Do this:
Retype the listing that follows, word for word.

_ _ _ _ _

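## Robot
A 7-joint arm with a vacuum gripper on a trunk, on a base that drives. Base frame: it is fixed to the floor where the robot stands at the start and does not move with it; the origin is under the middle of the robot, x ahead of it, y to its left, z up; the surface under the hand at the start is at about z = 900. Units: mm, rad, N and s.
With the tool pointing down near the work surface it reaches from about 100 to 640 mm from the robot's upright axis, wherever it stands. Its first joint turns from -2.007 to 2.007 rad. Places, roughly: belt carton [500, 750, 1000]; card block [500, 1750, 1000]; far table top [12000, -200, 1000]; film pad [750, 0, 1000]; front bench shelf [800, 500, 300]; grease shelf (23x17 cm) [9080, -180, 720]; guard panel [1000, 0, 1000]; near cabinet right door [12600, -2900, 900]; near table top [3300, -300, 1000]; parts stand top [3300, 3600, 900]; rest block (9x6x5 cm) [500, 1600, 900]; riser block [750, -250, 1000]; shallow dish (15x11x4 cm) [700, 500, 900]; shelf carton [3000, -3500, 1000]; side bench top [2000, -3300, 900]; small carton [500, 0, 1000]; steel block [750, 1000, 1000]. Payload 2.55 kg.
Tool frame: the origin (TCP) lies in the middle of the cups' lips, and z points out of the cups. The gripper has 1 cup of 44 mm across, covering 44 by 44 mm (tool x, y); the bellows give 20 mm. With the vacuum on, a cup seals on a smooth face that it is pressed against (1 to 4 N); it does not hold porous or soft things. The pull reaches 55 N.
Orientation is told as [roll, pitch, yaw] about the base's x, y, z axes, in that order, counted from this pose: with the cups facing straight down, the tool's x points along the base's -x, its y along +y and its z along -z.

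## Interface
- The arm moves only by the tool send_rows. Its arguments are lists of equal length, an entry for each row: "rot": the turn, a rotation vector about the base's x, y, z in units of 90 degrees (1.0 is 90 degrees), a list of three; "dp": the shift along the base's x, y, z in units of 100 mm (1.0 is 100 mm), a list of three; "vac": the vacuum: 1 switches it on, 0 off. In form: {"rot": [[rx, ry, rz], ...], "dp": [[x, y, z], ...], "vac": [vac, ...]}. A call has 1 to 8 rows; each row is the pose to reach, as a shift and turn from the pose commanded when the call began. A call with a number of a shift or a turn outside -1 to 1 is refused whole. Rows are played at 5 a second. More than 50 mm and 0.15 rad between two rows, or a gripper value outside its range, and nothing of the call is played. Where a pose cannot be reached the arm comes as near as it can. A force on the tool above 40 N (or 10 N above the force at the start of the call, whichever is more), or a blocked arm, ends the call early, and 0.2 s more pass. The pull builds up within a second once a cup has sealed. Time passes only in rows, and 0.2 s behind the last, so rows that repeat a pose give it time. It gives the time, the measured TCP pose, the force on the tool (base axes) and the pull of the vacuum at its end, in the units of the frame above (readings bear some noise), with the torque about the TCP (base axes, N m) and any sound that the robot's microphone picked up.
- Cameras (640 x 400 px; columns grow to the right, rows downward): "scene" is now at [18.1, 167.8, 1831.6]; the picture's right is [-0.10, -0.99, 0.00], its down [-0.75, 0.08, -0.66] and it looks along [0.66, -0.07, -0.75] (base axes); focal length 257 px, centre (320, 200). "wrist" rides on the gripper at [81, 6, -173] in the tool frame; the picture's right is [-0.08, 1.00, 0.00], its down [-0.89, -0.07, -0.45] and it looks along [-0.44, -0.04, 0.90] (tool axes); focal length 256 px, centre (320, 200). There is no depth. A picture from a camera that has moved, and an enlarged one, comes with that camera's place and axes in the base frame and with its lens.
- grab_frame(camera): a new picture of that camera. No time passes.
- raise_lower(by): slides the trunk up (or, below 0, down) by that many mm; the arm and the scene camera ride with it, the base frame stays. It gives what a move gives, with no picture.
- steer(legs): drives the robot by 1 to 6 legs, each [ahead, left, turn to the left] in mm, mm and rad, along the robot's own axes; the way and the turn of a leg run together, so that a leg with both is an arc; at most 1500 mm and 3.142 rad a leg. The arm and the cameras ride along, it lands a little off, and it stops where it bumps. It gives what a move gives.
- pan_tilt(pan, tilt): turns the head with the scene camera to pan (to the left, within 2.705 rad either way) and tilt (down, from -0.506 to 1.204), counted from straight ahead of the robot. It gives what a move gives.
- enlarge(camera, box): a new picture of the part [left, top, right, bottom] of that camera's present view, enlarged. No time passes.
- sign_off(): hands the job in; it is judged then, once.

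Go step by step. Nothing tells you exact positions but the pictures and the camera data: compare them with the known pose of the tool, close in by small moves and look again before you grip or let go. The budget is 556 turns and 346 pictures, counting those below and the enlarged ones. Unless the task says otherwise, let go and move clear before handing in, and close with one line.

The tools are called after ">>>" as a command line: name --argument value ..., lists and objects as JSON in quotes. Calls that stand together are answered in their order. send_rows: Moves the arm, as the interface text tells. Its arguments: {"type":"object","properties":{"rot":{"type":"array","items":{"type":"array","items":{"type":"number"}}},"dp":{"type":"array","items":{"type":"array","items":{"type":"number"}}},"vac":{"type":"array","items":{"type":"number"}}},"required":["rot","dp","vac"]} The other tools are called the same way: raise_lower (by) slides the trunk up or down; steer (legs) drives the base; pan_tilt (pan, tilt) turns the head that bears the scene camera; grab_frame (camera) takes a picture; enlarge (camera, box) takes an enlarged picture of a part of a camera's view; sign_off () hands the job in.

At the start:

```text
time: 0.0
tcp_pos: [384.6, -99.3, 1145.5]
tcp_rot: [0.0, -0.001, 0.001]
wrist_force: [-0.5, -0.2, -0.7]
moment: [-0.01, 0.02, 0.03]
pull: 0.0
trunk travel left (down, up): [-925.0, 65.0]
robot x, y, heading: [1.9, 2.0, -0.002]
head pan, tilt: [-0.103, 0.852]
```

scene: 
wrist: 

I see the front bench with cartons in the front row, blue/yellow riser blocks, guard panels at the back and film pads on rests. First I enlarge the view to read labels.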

_ _ _ _ _

Written response:
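## Robot
A 7-joint arm with a vacuum gripper on a trunk, on a base that drives. Base frame: it is fixed to the floor where the robot stands at the start and does not move with it; the origin is under the middle of the robot, x ahead of it, y to its left, z up; the surface under the hand at the start is at about z = 900. Units: mm, rad, N and s.
With the tool pointing down near the work surface it reaches from about 100 to 640 mm from the robot's upright axis, wherever it stands. Its first joint turns from -2.007 to 2.007 rad. Places, roughly: belt carton [500, 750, 1000]; card block [500, 1750, 1000]; far table top [12000, -200, 1000]; film pad [750, 0, 1000]; front bench shelf [800, 500, 300]; grease shelf (23x17 cm) [9080, -180, 720]; guard panel [1000, 0, 1000]; near cabinet right door [12600, -2900, 900]; near table top [3300, -300, 1000]; parts stand top [3300, 3600, 900]; rest block (9x6x5 cm) [500, 1600, 900]; riser block [750, -250, 1000]; shallow dish (15x11x4 cm) [700, 500, 900]; shelf carton [3000, -3500, 1000]; side bench top [2000, -3300, 900]; small carton [500, 0, 1000]; steel block [750, 1000, 1000]. Payload 2.55 kg.
Tool frame: the origin (TCP) lies in the middle of the cups' lips, and z points out of the cups. The gripper has 1 cup of 44 mm across, covering 44 by 44 mm (tool x, y); the bellows give 20 mm. With the vacuum on, a cup seals on a smooth face that it is pressed against (1 to 4 N); it does not hold porous or soft things. The pull reaches 55 N.
Orientation is told as [roll, pitch, yaw] about the base's x, y, z axes, in that order, counted from this pose: with the cups facing straight down, the tool's x points along the base's -x, its y along +y and its z along -z.

## Interface
- The arm moves only by the tool send_rows. Its arguments are lists of equal length, an entry for each row: "rot": the turn, a rotation vector about the base's x, y, z in units of 90 degrees (1.0 is 90 degrees), a list of three; "dp": the shift along the base's x, y, z in units of 100 mm (1.0 is 100 mm), a list of three; "vac": the vacuum: 1 switches it on, 0 off. In form: {"rot": [[rx, ry, rz], ...], "dp": [[x, y, z], ...], "vac": [vac, ...]}. A call has 1 to 8 rows; each row is the pose to reach, as a shift and turn from the pose commanded when the call began. A call with a number of a shift or a turn outside -1 to 1 is refused whole. Rows are played at 5 a second. More than 50 mm and 0.15 rad between two rows, or a gripper value outside its range, and nothing of the call is played. Where a pose cannot be reached the arm comes as near as it can. A force on the tool above 40 N (or 10 N above the force at the start of the call, whichever is more), or a blocked arm, ends the call early, and 0.2 s more pass. The pull builds up within a second once a cup has sealed. Time passes only in rows, and 0.2 s behind the last, so rows that repeat a pose give it time. It gives the time, the measured TCP pose, the force on the tool (base axes) and the pull of the vacuum at its end, in the units of the frame above (readings bear some noise), with the torque about the TCP (base axes, N m) and any sound that the robot's microphone picked up.
- Cameras (640 x 400 px; columns grow to the right, rows downward): "scene" is now at [18.1, 167.8, 1831.6]; the picture's right is [-0.10, -0.99, 0.00], its down [-0.75, 0.08, -0.66] and it looks along [0.66, -0.07, -0.75] (base axes); focal length 257 px, centre (320, 200). "wrist" rides on the gripper at [81, 6, -173] in the tool frame; the picture's right is [-0.08, 1.00, 0.00], its down [-0.89, -0.07, -0.45] and it looks along [-0.44, -0.04, 0.90] (tool axes); focal length 256 px, centre (320, 200). There is no depth. A picture from a camera that has moved, and an enlarged one, comes with that camera's place and axes in the base frame and with its lens.
- grab_frame(camera): a new picture of that camera. No time passes.
- raise_lower(by): slides the trunk up (or, below 0, down) by that many mm; the arm and the scene camera ride with it, the base frame stays. It gives what a move gives, with no picture.
- steer(legs): drives the robot by 1 to 6 legs, each [ahead, left, turn to the left] in mm, mm and rad, along the robot's own axes; the way and the turn of a leg run together, so that a leg with both is an arc; at most 1500 mm and 3.142 rad a leg. The arm and the cameras ride along, it lands a little off, and it stops where it bumps. It gives what a move gives.
- pan_tilt(pan, tilt): turns the head with the scene camera to pan (to the left, within 2.705 rad either way) and tilt (down, from -0.506 to 1.204), counted from straight ahead of the robot. It gives what a move gives.
- enlarge(camera, box): a new picture of the part [left, top, right, bottom] of that camera's present view, enlarged. No time passes.
- sign_off(): hands the job in; it is judged then, once.

Go step by step. Nothing tells you exact positions but the pictures and the camera data: compare them with the known pose of the tool, close in by small moves and look again before you grip or let go. The budget is 556 turns and 346 pictures, counting those below and the enlarged ones. Unless the task says otherwise, let go and move clear before handing in, and close with one line.

The tools are called after ">>>" as a command line: name --argument value ..., lists and objects as JSON in quotes. Calls that stand together are answered in their order. send_rows: Moves the arm, as the interface text tells. Its arguments: {"type":"object","properties":{"rot":{"type":"array","items":{"type":"array","items":{"type":"number"}}},"dp":{"type":"array","items":{"type":"array","items":{"type":"number"}}},"vac":{"type":"array","items":{"type":"number"}}},"required":["rot","dp","vac"]} The other tools are called the same way: raise_lower (by) slides the trunk up or down; steer (legs) drives the base; pan_tilt (pan, tilt) turns the head that bears the scene camera; grab_frame (camera) takes a picture; enlarge (camera, box) takes an enlarged picture of a part of a camera's view; sign_off () hands the job in.

At the start:

```text
time: 0.0
tcp_pos: [384.6, -99.3, 1145.5]
tcp_rot: [0.0, -0.001, 0.001]
wrist_force: [-0.5, -0.2, -0.7]
moment: [-0.01, 0.02, 0.03]
pull: 0.0
trunk travel left (down, up): [-925.0, 65.0]
robot x, y, heading: [1.9, 2.0, -0.002]
head pan, tilt: [-0.103, 0.852]
```

scene: 
wrist: 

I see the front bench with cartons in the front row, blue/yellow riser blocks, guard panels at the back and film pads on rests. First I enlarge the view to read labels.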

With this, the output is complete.